## Exercise description
Only one portion of the data is to be written out: from the line bearing "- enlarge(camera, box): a" through the line bearing "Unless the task". Write it exactly as it appears.

## Start

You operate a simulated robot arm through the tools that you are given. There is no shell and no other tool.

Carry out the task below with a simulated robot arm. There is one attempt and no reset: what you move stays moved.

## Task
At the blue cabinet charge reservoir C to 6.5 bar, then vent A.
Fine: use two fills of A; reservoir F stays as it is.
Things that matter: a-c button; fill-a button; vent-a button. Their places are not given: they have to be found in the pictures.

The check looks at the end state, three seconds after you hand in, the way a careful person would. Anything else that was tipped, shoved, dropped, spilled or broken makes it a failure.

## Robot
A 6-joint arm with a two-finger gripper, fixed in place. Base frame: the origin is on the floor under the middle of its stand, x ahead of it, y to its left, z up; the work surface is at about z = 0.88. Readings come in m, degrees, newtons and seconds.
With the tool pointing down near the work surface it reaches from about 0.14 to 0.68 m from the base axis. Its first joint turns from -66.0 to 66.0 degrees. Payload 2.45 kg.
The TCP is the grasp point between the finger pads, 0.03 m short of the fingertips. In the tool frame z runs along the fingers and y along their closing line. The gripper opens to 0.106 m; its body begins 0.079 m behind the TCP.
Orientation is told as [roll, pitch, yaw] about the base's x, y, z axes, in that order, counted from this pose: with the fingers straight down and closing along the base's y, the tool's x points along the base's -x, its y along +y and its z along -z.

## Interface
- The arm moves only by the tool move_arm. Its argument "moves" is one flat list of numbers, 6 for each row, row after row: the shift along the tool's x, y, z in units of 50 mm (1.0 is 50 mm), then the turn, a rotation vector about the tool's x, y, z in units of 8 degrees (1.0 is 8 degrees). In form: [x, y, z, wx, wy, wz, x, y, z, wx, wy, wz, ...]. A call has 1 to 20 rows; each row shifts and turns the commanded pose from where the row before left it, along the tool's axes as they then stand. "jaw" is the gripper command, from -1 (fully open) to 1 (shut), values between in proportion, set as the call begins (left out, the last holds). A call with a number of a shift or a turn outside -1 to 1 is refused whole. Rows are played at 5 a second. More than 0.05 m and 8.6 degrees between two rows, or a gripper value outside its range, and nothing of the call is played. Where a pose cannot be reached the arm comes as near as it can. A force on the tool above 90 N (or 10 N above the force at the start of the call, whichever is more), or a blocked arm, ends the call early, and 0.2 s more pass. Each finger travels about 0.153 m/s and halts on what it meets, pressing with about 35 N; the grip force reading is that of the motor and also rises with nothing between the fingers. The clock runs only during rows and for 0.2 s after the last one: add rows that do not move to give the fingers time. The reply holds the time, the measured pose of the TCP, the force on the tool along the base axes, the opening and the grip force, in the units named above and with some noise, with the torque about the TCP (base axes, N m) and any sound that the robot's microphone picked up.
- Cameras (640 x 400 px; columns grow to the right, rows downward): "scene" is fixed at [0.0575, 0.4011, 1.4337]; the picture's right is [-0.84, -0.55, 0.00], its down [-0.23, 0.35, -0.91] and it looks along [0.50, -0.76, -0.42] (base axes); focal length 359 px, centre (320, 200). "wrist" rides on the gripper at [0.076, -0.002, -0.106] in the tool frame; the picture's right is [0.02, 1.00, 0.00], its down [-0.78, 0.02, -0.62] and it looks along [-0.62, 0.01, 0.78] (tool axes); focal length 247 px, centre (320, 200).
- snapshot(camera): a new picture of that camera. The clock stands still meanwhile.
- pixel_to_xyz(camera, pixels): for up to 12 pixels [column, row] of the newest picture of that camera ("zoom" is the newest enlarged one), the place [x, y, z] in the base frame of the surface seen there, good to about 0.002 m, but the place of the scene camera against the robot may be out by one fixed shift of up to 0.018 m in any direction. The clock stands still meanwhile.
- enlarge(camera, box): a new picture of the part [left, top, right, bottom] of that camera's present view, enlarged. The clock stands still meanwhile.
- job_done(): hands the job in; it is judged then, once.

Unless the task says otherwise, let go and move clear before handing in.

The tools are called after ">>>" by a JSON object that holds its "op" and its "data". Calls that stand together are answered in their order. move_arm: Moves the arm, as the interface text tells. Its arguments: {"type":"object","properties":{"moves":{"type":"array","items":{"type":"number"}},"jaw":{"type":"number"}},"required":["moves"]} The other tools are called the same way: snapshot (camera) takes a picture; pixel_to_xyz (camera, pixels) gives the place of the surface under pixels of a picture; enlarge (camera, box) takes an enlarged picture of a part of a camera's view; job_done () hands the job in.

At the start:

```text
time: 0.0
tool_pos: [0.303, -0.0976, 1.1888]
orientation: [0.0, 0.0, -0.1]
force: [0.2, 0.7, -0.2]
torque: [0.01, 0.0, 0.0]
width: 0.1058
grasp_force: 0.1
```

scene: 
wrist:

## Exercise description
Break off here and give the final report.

## End

## Written solution
- enlarge(camera, box): a new picture of the part [left, top, right, bottom] of that camera's present view, enlarged. The clock stands still meanwhile.
- job_done(): hands the job in; it is judged then, once.

Unless the task says otherwise, let go and move clear before handing in.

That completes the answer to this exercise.